Kekuasaan legislatif selama
ini memang tidak ditentukan secara tegas harus berada di tangan DPR. Dalam UUD
Pasal 5 ayat (1) lama malah dinyatakan: ”Presiden
memegang kekuasaan membentuk Undang-Undang dengan persetujuan DPR”. Memang
ditentukan pula dalam Pasal 20 ayat (1) lama bahwa ”Anggota DPR berhak memajukan rancangan undang-undang”. Akan tetapi,
hak inisiatif memajukan RUU itu sifatnya hanya tambahan terhadap kewenangan
utama (primer) yang dimiliki oleh DPR dibandingkan dengan kewenangan utama
membentuk udang-undang yang dimiliki oleh Presiden.

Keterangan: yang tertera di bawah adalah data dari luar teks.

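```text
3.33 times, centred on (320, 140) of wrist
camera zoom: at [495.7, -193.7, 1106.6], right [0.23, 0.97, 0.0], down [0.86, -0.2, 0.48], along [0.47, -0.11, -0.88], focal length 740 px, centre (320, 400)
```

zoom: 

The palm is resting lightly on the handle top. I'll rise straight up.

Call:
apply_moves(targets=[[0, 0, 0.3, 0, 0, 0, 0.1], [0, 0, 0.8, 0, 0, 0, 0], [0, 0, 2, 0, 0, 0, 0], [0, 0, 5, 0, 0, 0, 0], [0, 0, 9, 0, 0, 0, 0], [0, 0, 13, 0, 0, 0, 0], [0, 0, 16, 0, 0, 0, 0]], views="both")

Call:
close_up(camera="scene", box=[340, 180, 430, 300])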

Dalam penjelasan UUD 1945,
dapat ditemukan adanya pengertian mengenai ”persetujuan
DPR” dan mengenai fungsi legislatif Presiden ’bersama-sama’ DPR. Kewenangan
DPR untuk memberikan persetujuan itu terhadap setiap RUU dapat saja ditafisrkan
memberikan kedudukan yang lebih tinggi, lebih rendah atau setara kepada DPR
dalam berhadapan dengan Pemerintah.
Sebenarnya fungsi legislatif
hanyalah merupakan sebagian dari tugas parlemen. Yang lebih diutamakan dari
parlemen adalah fungsi ’controlling’ bukan ’legislation’. Bahkan meskipun
secara formil fungsi legislatif itu ditentukan dalam konstitusi sebagai fungsi
pokok parlemen, tetapi dalam prakteknya justru fungsi legislatif itu tetap saja
tidak efektif untuk menggambarkan adanya kesetaraan derajat antara pemerintah
dan parlemen.
Akan tetapi dalam perubahan
UUD 1945 pasal 5 ayat (1) ditegaskan bahwa DPR memegang kekuasan membentuk undang-undang”.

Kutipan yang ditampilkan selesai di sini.